2. Aux termes de l'article L. 211-10 du code de la sécurité intérieure : " L'État est civilement responsable des dégâts et dommages résultant des crimes et délits commis, à force ouverte ou par violence, par des attroupements ou rassemblements armés ou non armés, soit contre les personnes, soit contre les biens. (...) ". L'application de ces dispositions est subordonnée à la condition que les dommages dont l'indemnisation est demandée résultent de manière directe et certaine de crimes ou de délits déterminés, commis par des rassemblements ou attroupements précisément identifiés.

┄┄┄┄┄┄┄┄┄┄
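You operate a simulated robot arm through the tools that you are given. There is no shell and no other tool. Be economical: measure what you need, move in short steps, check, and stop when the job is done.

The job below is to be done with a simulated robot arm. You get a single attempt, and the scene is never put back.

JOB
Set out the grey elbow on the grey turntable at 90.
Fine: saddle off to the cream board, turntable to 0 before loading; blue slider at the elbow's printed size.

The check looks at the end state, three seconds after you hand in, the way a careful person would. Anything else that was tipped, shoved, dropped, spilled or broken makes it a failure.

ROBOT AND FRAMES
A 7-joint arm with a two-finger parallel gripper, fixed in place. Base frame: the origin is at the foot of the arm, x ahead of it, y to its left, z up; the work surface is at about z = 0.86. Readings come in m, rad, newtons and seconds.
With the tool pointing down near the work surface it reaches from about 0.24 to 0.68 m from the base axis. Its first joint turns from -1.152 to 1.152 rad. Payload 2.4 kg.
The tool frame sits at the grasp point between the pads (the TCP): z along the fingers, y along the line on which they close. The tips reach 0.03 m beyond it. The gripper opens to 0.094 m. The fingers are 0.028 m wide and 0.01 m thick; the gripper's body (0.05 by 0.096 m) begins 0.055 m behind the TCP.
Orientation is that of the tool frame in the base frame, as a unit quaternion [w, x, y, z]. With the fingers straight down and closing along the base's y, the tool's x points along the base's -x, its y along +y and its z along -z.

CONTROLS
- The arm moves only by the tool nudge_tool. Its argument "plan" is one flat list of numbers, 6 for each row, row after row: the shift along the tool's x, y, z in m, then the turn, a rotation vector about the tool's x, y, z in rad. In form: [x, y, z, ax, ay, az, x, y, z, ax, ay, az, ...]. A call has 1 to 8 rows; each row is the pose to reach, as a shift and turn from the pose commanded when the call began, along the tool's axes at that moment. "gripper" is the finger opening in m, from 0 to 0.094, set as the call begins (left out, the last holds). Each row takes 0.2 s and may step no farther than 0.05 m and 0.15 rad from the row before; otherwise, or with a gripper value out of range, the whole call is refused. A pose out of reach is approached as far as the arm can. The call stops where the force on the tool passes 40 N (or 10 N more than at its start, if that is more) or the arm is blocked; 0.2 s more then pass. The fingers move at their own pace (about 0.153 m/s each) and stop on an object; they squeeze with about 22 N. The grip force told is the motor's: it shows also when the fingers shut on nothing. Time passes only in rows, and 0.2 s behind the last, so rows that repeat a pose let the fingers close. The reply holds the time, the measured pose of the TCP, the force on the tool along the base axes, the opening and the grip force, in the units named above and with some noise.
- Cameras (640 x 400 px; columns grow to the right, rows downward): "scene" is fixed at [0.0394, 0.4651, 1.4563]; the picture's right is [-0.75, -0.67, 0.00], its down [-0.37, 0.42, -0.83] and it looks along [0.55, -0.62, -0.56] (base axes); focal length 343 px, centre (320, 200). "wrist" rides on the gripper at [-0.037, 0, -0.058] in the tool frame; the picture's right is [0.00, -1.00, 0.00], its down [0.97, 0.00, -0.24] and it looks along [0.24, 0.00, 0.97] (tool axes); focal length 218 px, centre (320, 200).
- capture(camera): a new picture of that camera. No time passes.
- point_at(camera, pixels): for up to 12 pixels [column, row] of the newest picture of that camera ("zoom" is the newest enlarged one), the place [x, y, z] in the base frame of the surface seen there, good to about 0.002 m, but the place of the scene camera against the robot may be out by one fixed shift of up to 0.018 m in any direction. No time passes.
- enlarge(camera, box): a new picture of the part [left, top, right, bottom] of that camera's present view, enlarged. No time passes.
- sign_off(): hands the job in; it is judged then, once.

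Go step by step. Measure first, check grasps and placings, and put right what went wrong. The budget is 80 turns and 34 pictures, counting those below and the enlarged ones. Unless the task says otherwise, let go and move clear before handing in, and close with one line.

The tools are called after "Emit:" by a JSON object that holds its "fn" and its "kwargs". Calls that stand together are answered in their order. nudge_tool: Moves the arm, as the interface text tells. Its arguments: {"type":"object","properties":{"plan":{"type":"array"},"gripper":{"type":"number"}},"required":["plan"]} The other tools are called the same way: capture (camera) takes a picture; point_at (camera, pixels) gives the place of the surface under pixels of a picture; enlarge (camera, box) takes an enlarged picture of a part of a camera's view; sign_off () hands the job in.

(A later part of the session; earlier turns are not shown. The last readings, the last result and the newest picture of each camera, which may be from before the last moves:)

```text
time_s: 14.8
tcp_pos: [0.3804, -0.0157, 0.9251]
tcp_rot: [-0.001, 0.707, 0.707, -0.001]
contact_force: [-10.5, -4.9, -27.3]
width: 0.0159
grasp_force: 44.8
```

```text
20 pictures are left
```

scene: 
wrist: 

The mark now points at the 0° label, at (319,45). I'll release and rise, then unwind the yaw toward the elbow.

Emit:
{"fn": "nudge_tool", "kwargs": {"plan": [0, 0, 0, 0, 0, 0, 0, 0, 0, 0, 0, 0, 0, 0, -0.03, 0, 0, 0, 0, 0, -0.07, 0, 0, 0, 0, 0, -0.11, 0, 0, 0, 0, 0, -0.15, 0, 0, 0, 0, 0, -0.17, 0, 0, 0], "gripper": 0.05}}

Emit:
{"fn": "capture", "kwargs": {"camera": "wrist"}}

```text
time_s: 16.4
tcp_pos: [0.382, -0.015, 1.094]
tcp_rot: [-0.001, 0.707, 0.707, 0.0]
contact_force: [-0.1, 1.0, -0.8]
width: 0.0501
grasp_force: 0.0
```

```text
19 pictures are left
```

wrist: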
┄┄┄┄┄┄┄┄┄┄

S'agissant des blocages et filtrages réalisés entre le 17 novembre 2018 et le 15 décembre 2018 :

3. Aux termes du premier alinéa de l'article L. 412-1 du code de la route : " Le fait, en vue d'entraver ou de gêner la circulation, de placer ou de tenter de placer, sur une voie ouverte à la circulation publique, un objet faisant obstacle au passage des véhicules ou d'employer, ou de tenter d'employer un moyen quelconque pour y mettre obstacle, est puni de deux ans d'emprisonnement et de 4 500 euros d'amende. (...) ".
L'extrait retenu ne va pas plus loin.